Es erschienen nach vorheriger Anmeldung beim Herrn Ministerpräsidenten die Abgeordneten Haase und Dittmann von der USPD. Anwesend war außerdem Unterstaatssekretär Albert.
Die Abgeordneten Haase und Dittmann legten etwa folgendes dar:
Der eigentliche Anlaß ihres Kommens sei die Verhaftung des Vollzugsrats. Dieser Anlaß sei zwar durch Enthaftung des Vollzugsrats gegenstandslos geworden; sie hielten es aber doch für richtig und ihre Pflicht, im Interesse der Gesamtheit einmal die gegenwärtige Situation zu besprechen und ihrerseits darzulegen. Die Partei sei gegen den Generalstreik. Es hätten Verhandlungen über diese Frage stattgefunden, und man sei einig gewesen, daß ein Generalstreik stattzufinden habe, falls die Regierung das Ultimatum unserer Gegner abgelehnt hätte. Nachdem sie sich bereit erklärt habe, den Vertrag zu unterzeichnen, sei eine Entspannung eingetreten und von der USPD beschlossen worden, in jedem Falle von einem Generalstreik abzusehen.

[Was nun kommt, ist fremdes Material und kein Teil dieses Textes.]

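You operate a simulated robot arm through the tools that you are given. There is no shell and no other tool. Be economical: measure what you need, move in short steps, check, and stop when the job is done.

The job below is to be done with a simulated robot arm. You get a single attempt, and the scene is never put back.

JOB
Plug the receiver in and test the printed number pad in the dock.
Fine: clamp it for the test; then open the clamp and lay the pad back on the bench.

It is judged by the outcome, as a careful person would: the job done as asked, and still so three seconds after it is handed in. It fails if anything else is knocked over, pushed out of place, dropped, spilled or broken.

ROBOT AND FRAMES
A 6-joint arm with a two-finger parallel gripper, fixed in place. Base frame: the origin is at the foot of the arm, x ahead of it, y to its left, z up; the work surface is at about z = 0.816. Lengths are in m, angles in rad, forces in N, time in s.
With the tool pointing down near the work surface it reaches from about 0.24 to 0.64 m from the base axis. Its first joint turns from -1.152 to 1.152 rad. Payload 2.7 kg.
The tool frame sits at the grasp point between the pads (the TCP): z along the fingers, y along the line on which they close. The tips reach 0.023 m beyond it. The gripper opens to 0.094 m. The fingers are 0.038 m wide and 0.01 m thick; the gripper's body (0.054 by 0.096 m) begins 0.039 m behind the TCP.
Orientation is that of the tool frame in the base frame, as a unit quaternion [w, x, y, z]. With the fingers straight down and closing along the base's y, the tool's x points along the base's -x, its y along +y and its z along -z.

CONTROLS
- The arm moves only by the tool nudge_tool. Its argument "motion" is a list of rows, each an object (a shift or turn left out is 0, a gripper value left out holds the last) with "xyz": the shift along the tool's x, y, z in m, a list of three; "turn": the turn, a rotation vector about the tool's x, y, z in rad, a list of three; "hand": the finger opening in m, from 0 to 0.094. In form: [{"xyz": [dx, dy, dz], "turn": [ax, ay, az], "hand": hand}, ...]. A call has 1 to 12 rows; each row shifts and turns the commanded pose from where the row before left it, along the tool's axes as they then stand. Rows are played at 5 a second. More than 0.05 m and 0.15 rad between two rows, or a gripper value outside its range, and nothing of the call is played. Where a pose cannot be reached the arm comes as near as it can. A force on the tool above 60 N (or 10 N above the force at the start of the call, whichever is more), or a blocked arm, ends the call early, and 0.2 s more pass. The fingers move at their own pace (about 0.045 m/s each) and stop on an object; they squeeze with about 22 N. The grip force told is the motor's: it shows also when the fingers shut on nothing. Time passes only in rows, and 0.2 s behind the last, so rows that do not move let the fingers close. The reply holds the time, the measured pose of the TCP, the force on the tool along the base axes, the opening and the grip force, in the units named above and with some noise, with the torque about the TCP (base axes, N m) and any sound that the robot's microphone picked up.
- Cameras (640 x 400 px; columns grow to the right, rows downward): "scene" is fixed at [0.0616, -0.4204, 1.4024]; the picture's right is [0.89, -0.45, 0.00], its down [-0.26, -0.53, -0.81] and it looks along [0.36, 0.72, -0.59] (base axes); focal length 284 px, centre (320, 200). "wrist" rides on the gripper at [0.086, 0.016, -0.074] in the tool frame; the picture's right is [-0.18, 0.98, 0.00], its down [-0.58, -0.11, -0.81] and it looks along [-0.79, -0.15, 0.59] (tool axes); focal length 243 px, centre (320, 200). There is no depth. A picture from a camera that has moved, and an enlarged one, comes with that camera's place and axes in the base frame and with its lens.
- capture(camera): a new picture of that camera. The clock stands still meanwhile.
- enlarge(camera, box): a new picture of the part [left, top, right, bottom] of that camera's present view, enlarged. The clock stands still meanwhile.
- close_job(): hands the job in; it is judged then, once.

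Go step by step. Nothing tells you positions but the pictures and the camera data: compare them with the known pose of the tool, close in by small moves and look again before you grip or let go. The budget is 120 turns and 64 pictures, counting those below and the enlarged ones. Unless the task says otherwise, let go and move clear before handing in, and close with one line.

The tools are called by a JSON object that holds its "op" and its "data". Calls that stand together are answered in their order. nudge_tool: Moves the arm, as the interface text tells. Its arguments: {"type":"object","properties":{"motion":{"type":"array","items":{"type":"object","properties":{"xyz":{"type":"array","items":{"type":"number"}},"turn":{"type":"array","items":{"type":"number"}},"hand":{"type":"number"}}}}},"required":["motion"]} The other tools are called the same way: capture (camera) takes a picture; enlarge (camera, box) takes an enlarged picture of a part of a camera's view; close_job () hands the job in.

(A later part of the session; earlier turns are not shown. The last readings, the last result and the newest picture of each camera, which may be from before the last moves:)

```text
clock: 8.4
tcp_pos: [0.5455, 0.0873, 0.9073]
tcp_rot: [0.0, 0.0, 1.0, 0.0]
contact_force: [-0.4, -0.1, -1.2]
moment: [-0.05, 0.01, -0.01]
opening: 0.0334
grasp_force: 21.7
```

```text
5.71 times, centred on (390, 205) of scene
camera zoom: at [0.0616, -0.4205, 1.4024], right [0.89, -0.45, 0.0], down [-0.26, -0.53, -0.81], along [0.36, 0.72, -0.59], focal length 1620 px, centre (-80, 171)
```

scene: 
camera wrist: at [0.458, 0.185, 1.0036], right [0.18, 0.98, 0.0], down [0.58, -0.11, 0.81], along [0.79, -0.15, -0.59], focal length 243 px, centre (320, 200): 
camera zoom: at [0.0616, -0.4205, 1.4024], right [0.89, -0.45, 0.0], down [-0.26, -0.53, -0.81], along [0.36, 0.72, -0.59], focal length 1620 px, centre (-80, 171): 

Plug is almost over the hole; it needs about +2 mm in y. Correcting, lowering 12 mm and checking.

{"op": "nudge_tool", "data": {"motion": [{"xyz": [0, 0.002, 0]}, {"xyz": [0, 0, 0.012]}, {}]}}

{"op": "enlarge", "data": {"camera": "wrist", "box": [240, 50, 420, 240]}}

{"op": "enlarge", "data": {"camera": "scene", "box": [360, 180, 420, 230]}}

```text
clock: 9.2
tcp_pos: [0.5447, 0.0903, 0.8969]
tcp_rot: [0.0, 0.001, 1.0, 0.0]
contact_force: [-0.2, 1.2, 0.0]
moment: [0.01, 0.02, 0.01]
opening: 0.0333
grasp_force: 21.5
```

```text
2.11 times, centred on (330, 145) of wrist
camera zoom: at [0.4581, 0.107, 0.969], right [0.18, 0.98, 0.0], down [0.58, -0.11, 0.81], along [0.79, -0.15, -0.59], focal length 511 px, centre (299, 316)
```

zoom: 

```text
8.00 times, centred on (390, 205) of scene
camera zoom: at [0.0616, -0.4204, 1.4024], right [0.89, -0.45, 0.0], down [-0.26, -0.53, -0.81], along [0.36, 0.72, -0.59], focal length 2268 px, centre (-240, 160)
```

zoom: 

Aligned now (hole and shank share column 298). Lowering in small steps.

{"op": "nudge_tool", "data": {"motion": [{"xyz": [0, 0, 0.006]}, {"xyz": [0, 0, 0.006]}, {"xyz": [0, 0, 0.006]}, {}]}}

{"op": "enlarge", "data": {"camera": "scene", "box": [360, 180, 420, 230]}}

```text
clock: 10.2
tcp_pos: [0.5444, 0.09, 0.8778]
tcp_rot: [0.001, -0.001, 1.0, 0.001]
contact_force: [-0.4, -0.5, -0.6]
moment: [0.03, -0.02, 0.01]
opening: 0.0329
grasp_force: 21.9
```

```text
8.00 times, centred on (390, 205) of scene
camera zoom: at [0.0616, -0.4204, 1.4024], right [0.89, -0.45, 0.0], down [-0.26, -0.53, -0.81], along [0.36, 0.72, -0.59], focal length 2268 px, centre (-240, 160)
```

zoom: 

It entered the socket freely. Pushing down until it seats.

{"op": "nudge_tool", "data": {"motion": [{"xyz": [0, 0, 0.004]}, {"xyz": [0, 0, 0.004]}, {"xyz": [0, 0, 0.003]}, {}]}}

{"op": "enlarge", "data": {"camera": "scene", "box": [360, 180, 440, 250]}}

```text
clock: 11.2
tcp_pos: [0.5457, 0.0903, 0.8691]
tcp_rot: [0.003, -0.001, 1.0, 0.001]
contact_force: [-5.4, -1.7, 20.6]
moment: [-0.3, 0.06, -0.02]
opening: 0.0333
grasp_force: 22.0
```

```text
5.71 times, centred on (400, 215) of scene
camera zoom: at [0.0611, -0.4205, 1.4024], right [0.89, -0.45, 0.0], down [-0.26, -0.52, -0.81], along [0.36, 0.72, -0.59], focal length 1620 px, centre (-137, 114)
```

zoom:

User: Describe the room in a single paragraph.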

Unter diesen Umständen sei es aber ganz falsch, daß die Regierung in dieser scharfen Weise vorgehe. Das Verbot Noskes gegen den Eisenbahnerstreik entbehre jeder rechtlichen Grundlage. Der einzig richtige Weg sei, mit den Eisenbahnern zu verhandeln, deren Forderungen sie (Haase und Dittmann) nicht kennten, die aber vielleicht doch nicht unberechtigt seien. Die Regierung solle sich nicht immer auf ungenügendes Material stützen, das zum Teil absichtlich gefälscht sei; insbesondere hätten die Unterlagen für die Verhaftung des Vollzugsrats ebenso wenig ausgereicht wie die Unterlagen für die Verhaftung des inzwischen wieder entlassenen Zentralrats der Eisenbahner6. Das beim Zentralrat gefundene Flugblatt möge zwar von der Kommunistischen Partei unterschrieben sein. Da es aber dem Vorstand dieser Partei nicht an Mut fehle, so wäre doch auffallend, daß die Namen nicht unterschrieben wären. Es sei also nicht ausgeschlossen, daß auch dieses angeblich in 500 000 Exemplaren gefundene Flugblatt nicht von der Kommunistischen Partei, sondern von anderer Seite hergestellt sei.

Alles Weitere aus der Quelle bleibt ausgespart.